Wednesday, August 6, 2008

August 6, 2008

           Here is another Blues album cover. This abandoned sign is on Dixie Highway and that massive set of satellite dishes across the road is not a television, satellite or radio dealership. It is a police station. You stop a moment and ponder what defense you would have if such power was ever turned on you. I know this photo breaks the rules of balance and perspective, but I think the power lines draw the eye to a vanishing point off to the left.
           When will I learn to quit working on Dell computers? They use a weird version of Windows that requires even wierder “Hot Fixes”. I spent over 2 hours doing a reinstall today and had to leave it unfinished. Still, I’m the only one whose made any money this week. My expenses are also lower than anyone, to a large measure that is because I ride my bike.
           It was a relaxing day, which taxes my policy of reporting the highlights. I did order the Internet cafĂ© software and was very impressed by the RegSoft system. While it still requires a tech-type mind to follow the rules, it is a very well-thought out and mature process. It pauses and asks for confirmation at logical places and fully explains the nature of the decision you are making. I can think of a dozen on-line operations that could learn a lot from RegSoft.

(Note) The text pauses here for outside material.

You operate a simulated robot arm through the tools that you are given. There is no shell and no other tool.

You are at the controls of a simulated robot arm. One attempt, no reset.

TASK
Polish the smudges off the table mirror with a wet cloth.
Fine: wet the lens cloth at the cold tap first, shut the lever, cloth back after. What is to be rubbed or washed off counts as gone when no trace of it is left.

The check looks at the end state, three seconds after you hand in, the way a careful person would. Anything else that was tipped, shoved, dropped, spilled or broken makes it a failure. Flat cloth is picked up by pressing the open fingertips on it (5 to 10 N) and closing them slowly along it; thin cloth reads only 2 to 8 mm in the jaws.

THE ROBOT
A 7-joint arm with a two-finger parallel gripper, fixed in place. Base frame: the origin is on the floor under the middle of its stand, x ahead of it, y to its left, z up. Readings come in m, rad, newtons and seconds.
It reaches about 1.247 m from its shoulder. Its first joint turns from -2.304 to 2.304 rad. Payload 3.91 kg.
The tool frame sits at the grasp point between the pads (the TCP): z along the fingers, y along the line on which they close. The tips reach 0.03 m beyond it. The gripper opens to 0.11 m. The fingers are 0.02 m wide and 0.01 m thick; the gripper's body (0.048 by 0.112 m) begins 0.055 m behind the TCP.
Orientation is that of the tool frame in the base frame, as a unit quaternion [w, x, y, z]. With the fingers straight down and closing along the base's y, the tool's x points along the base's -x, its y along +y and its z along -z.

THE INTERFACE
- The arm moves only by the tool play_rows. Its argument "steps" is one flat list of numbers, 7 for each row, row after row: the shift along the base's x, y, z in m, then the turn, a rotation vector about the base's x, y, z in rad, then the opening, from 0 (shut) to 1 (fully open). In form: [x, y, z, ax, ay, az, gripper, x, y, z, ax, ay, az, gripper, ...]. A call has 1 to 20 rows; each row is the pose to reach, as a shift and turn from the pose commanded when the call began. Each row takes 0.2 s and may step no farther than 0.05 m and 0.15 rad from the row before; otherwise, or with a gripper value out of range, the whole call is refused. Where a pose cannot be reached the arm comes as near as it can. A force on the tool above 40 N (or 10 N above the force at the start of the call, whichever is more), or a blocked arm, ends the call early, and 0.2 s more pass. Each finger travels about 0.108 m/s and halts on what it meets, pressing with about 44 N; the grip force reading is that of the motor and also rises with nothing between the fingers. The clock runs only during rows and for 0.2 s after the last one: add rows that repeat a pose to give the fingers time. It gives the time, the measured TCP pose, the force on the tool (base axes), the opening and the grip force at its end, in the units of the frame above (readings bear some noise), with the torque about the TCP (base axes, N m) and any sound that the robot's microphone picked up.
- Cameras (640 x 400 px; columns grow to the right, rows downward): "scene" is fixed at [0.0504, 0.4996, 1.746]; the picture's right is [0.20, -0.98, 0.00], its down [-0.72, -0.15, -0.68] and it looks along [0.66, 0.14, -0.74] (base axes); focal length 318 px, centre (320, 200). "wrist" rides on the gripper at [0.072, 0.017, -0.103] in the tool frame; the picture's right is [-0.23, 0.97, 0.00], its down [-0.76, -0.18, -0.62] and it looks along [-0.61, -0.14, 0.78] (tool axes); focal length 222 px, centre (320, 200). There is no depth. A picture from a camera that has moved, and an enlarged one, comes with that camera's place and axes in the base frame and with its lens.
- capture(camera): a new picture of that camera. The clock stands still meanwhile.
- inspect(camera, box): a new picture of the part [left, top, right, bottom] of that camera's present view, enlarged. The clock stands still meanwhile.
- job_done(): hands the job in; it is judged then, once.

           Wallace’s modem has not arrived yet. I can set up a Westel in five minutes flat but it has to be here. If all goes right, I’ll begin testing the remote system by Friday. My expensive webcams, all identical models, have all ceased working with a cryptic message I can’t decipher. This tells me something in Windows has changed, since nothing else has.
           Speaking of low-grade rip-offs (like Windows), Office Depot now seems to sell optical disks only in $30 packages or more. I use them in $8 batches. So I walked out and took a healthy five-mile ride to Big Lots for what I needed. I told you it was a slow day. Millie-Belle has the right idea, curled up under the overhead and hasn’t moved in two hours.
           I’ve noticed a Terabyte backup drive on the market for $200. Give me a moment to imagine 1,000,000,000,000 bytes. One billion kilobytes, or 125 million times larger than my first hard drive. Once these drives hit the 50 Megabyte size, I began to notice the proliferation of drive clutter. I developed an excellent tracking system on top of my filing system to prevent that, but every drive I ever owned soon filled with dormant files, or worse, files too large to fit on a single DVD. Such items tend to sit and do nothing.
           I should price out a Blue Ray burner and the disks. That would make the rest of my equipment obsolete the same moment. Last night I was up past 2:30 A.M. because my current hard drive did not have enough free space to render one of the dog grooming videos. I had to get to the bottom of that and it was music files.
           The audio software I use is Audacity. There are better products but that is the one I trust. Before Audacity, I rarely used more than a quarter of my drive space. However, like all files that contain information that can be edited, Audacity files are far larger than the finished product they produce. I had over 12 GB of this material, the largest single mass of files I’ve ever owned. (This refers to non-video productions. My video files are far larger but are managed and stored on a completely different basis.) Audacity’s primary shortcoming is that only Audacity can read them.
           The frying pan. Allow me to recount part of the tale. Wallace and I don’t have, between us, a large frying pan. Mine is okay for one serving but only the handy microwave has allowed us to eat larger meals at the same time. Talk about a hilarious discussion, two bachelors planning this purchase; I wish I’d had a tape recorder. Nearly an hour later we had concluded “a few things”. The metal has to be thick aluminum with a copper bottom if available, the handle must be wood or non-conductive material, the cavity must be Teflon or ceramic that won’t stick. The size must be a standard, with a matching lid. It must be dishwasher safe and fit in a cupboard. It must not rock when set on the counter nor should liquid pool in the center. In all, it was like two chemists discussing a new dynamite recipe, yet in the end we’ll probably buy whatever is available at the local flea market. It’s the scenario you get when you put an ex-contractor and ex-programmer on the project.
           For years I’ve walked past those aluminum turkey pans saying one day I will learn to use them. That day is tomorrow. Nobody’s ever accused me of being indecisive. The secondary purpose is the gal who is going to show us, not how to cook the thing because anybody can throw something in the oven, but the logistics they don’t tell you in the book. What do you do first? Middle? Last? How far in advance do you begin cooking what? Did I mention besides being a professional chef, Peggy is a published author? Did I entirely neglect to mention that? Well, slap me twice.